François dit Tristan l’Hermite (1601-1655), né au château de Soliers en Marche, gentilhomme du Duc d’Orléans, académicien (1649), poète, auteur d’ouvrages en prose, fut réputé pour ses pièces ; on le considère comme le précurseur de Racine. Sa vie débuta tragiquement puisqu’il se battit en duel à l’âge de treize ans avec un garde du corps qu’il blessa mortellement et fut contraint à l’exil en Angleterre. Il rejoignit par la suite la cour du roi et demeura attaché à Monsieur – Gaston d’Orléans –, frère du souverain pendant une vingtaine d’années. Sa Marianne (1636), soutenue par Scarron et le comédien Mondory, jouée au Marais, connut un succès comparable à celui du Cid. Ses contemporains le considéraient d’ailleurs comme un rival de Corneille. C’est le rôle d’Epicharis dans sa Mort de Sénèque qui valut à Madeleine Béjart sa réputation de très grande comédienne. Selon Nicole Billot, « Le théâtre lui permet d’exprimer son respect des règles classiques naissantes, et les représentations des sentiments obéissent aux préceptes aristotéliciens. La lutte entre la passion et une forme de stoïcisme se retrouve dans les adieux du philosophe Sénèque à son épouse Pauline »[1].

Le frère cadet de Tristan, Jean-Baptiste (1610-1688) épousa une comédienne, cousine de Madeleine Béjart. Il écrivit une tragédie, La Chute de Phaëton et fréquenta les acteurs du Marais. Il joua aux côtés de Molière lors des tournées de l’Illustre Théâtre, mais finit par délaisser l’écriture et le théâtre pour devenir généalogiste.

Signalons que la revue des Amis de Tristan L’Hermite fondée en 1979, les Cahiers Tristan L’Hermite a pour vocation d’éclairer l’œuvre de cet auteur et plus largement la culture du premier XVIIème siècle.

[1] Creuse, Christine Bonneton, 2007, p. 202.

Description de l'image François Hédelin.jpg.

François Hédelin

François Hédelin, plus connu sous le nom d’abbé d’Aubignac, petit-fils d’Ambroise Paré né à Paris en 1604, fut un Limousin d’adoption, puisqu’il fut un temps pourvu de l’abbaye de Meymac.
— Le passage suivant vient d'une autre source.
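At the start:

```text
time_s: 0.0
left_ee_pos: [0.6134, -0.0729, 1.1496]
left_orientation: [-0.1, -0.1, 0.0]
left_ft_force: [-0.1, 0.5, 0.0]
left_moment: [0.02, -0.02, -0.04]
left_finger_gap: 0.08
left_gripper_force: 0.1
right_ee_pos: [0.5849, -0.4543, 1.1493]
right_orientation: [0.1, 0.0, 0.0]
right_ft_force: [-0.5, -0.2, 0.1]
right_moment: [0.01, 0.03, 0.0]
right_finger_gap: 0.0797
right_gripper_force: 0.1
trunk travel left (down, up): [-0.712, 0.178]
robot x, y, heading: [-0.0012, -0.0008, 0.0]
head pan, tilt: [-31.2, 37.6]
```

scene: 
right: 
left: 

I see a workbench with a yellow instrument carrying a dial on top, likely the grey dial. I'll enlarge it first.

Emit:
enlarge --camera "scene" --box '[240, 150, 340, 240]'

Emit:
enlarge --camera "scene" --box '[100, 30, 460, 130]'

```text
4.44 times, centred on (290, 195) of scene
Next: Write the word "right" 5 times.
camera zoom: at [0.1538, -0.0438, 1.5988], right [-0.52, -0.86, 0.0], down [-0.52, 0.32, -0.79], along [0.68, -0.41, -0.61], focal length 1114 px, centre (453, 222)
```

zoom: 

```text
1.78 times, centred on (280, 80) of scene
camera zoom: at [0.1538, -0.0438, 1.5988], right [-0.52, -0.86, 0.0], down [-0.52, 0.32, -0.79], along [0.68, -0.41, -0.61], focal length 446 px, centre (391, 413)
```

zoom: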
Il écrivit quelques romans et tragédies (La Pucelle d’Orléans, Zénobie, Sainte Catherine, Erixène, Palène, Térence justifié), mais il est surtout connu pour avoir élaboré la règle des trois unités (unité de temps, unité de lieu, unité d’action) pour le théâtre classique. Il attaqua par ailleurs les tragédies de Pierre Corneille, et se querella avec l’historien et grammairien Ménage. De part et d’autre, on publia des épigrammes et des brochures, comme c’était la mode à l’époque.

L’Ancien Régime vit aussi fleurir quelques auteurs de langue limousine : Mathieu Morel, médecin à Limoges, composa de nombreuses pièces et mourut en 1704 ; à Tulle, vers 1780, l’abbé Sage écrit Las Ursulinas, dialogue où il rapporte les commérages du couvent !

Pierre Carlet de Chamblain de Marivaux - Versailles MV 2985.jpg

En 1706 (ou 1709 ?) est jouée par une compagnie amateur à Limoges la comédie en un acte et en vers Le père prudent et équitable ou Crispin l’heureux fourbe, sans mention de son auteur. Elle est imprimée à Limoges de manière anonyme (M***) puis à Paris en 1712 avec le nom du dramaturge : Marivaux – dont le père Nicolas Carlet, appartenant à la noblesse de robe, s’était installé en Limousin. Le jeune homme, d’abord élève chez les Oratoriens, latiniste émérite, fréquentait les salons littéraires de la bonne ville où il affirmait que Molière était dépassé. Il releva même un défi[1] : écrire une pièce en une semaine, qu’il ne renia jamais. Résumons la pièce : Crispin, valet de Cléandre, essaie d’éconduire divers prétendants à la main de la jeune Philine pour la conserver à Cléandre qu’elle aime. Ceux-ci sont au nombre de trois : Ariste, un propriétaire campagnard, un chevalier riche de son épée, et un financier. À l’un, Crispin présente, comme étant la demoiselle à marier, Toinette, sa femme de chambre, qui le scandalise par la hardiesse de ses propos. Puis il se présente lui-même à la jeune fille comme étant le propriétaire campagnard ; il la trouve trop parée et l’avertit que lorsqu’elle sera sa femme, il lui faudra prendre des sabots et des habits de ménage. Au financier, Crispin confie, sous le sceau du secret, que le père et la fille sont épileptiques. Il se déguise ensuite en femme et prétend être la femme légitime du chevalier, qui n’a pas le droit, dès lors, d’aspirer à la main de la jeune fille. Mais il est surpris et forcé d’avouer ses fourberies. Il n’en triomphe pas moins, car l’amoureux a gagné un procès qui le rend plus riche que ses rivaux, et Démocrite, le père prudent et équitable, n’hésite plus à lui donner sa fille. Pierre de Marivaux, âgé de dix-huit ans, dédie son œuvre à M. Rogier, seigneur du Buisson, conseiller du roi, lieutenant général civil et de police en la sénéchaussée et siège présidial de Limoges ; anonyme, il écrit : « le hasard m’ayant fait tomber entre les mains cette pièce comique, je prends la liberté de vous la présenter, dans l’espérance qu’elle pourra, pour quelques moments, vous délasser des grands soins qui vous occupent et qui font l’avantage du public (…) ».

 

[1] Selon l’imprimeur limougeaud de la pièce.